A High-Parallelism RRAM-Based Compute-In-Memory Macro With Intrinsic Impedance Boosting and In-ADC Computing

Abstract

Resistive random access memory (RRAM) is considered to be a promising compute-in-memory (CIM) platform; however, they tend to lose energy efficiency quickly in high-throughput and high-resolution cases. This paper proposes an analog-oriented RRAM array/read circuits co-design technique to solve the trade-offs between distortion, power consumption, throughput, and chip area. In previous works, the RRAM array is built in a digital mindset that access transistors only serve as switches.

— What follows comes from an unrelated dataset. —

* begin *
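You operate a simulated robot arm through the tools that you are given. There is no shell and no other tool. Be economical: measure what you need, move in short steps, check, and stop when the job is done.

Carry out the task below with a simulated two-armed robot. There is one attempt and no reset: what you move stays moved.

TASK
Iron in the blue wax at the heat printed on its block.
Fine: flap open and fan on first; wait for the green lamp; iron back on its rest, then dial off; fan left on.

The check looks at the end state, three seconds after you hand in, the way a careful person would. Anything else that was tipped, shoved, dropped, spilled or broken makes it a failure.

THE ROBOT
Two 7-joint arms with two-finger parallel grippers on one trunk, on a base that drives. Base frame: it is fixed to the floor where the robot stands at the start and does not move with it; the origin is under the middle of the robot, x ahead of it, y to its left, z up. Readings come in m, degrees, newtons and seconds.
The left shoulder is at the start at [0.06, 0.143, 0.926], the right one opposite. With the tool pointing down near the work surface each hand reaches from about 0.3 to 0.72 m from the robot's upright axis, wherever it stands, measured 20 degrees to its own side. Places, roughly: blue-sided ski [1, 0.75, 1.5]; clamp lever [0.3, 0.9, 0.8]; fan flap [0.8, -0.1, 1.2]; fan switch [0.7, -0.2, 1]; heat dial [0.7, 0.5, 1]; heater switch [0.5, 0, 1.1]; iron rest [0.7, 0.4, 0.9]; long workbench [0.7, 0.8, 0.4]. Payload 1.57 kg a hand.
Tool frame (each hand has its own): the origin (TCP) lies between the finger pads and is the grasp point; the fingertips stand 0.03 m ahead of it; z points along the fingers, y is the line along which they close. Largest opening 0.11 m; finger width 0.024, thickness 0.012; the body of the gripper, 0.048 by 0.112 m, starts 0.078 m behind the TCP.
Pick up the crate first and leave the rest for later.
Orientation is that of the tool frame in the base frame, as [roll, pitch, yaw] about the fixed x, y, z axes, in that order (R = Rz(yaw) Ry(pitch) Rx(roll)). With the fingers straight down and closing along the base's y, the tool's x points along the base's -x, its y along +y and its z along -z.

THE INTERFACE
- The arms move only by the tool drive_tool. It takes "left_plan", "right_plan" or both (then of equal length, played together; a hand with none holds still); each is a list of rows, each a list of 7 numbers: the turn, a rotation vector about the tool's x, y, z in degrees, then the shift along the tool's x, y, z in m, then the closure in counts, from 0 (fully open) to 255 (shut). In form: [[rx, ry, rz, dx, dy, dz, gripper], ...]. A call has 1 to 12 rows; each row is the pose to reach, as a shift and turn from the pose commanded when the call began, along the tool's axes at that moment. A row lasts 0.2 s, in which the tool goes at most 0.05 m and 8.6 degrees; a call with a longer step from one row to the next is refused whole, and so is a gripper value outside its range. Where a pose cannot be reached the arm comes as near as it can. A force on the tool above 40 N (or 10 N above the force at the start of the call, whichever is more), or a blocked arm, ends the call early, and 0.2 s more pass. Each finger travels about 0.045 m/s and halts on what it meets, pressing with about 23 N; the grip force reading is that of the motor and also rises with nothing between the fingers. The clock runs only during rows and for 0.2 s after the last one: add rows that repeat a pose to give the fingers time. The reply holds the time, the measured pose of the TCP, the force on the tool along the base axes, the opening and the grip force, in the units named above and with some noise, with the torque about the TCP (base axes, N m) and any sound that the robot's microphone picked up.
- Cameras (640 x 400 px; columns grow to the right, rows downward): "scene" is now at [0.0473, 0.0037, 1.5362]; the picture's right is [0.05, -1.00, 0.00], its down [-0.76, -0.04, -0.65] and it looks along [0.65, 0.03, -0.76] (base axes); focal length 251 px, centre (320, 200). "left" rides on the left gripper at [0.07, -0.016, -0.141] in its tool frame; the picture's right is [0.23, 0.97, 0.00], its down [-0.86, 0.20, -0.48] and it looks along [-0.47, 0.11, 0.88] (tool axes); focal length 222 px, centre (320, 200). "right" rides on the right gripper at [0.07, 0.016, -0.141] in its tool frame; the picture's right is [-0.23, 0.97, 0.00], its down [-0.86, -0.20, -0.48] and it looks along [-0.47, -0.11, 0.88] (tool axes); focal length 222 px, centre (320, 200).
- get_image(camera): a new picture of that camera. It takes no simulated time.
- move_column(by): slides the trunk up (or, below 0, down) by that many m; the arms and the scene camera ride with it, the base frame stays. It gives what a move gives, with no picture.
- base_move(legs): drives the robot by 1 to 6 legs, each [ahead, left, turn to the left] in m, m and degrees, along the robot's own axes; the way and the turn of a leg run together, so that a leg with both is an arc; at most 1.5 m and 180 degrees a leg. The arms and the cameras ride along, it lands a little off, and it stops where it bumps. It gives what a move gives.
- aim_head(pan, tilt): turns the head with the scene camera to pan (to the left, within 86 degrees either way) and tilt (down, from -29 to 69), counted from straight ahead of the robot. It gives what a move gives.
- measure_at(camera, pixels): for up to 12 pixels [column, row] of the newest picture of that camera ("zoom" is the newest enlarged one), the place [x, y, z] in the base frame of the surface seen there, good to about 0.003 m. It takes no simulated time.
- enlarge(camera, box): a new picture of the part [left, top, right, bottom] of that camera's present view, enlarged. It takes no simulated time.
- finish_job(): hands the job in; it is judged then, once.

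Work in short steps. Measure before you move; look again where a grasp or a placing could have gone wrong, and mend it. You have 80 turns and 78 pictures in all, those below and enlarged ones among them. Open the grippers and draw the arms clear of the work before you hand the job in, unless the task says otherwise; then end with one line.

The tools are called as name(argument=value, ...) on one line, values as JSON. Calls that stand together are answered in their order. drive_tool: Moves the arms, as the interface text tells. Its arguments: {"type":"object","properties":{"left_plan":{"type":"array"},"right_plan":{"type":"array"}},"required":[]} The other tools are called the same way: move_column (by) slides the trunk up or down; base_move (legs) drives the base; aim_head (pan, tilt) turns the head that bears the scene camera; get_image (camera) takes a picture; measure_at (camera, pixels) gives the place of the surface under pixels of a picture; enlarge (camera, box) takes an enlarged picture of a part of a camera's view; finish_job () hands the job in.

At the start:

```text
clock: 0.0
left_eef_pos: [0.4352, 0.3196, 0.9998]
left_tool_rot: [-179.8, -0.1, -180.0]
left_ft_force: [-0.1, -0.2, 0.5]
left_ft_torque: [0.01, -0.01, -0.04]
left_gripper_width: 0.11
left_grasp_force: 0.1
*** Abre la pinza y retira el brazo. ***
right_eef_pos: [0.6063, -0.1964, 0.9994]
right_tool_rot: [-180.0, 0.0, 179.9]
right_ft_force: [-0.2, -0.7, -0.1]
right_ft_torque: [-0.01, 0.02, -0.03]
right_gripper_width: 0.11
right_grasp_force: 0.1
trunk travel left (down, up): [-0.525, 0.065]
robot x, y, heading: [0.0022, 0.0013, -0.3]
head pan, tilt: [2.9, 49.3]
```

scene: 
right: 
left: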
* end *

Instead, this work investigates a new perspective that utilizes access transistors as common-gate current buffers which reduce the operating current and amplify the output impedance. To further decrease the complexity of peripheral circuits, the idea of In-ADC Computing (IAC) is proposed, which performs shift-add operation together with analog-to-digital conversion. Benefiting from proposed ideas, a pre-trained VGG-8 network based on the CIFAR-10 dataset can be implemented and an accuracy of 87.2% is achieved with 8.9 TOPS/W energy efficiency (for 8-bit MAC operation), demonstrating that the proposed techniques enable low-distortion partial sum results while still be able to operate in a power-efficient way.